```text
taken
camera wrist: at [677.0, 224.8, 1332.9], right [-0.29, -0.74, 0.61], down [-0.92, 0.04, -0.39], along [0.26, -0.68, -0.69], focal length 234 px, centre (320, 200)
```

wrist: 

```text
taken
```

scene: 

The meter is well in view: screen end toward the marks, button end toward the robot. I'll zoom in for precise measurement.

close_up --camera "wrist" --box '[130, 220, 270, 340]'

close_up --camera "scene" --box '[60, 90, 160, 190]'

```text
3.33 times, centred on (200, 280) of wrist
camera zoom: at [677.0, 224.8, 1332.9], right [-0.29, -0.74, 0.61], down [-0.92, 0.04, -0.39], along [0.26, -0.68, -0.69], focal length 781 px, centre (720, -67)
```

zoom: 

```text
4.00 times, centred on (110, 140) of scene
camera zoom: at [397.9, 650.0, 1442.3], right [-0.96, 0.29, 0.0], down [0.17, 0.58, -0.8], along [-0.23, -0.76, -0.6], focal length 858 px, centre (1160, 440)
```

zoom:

════════════════

- [PROBLEM TO SOLVE]:
Your task is to transcribe the listing above in full, exactly as given.

- [ANSWER FOR THIS EXERCISE]:
```text
taken
camera wrist: at [677.0, 224.8, 1332.9], right [-0.29, -0.74, 0.61], down [-0.92, 0.04, -0.39], along [0.26, -0.68, -0.69], focal length 234 px, centre (320, 200)
```

wrist: 

```text
taken
```

scene: 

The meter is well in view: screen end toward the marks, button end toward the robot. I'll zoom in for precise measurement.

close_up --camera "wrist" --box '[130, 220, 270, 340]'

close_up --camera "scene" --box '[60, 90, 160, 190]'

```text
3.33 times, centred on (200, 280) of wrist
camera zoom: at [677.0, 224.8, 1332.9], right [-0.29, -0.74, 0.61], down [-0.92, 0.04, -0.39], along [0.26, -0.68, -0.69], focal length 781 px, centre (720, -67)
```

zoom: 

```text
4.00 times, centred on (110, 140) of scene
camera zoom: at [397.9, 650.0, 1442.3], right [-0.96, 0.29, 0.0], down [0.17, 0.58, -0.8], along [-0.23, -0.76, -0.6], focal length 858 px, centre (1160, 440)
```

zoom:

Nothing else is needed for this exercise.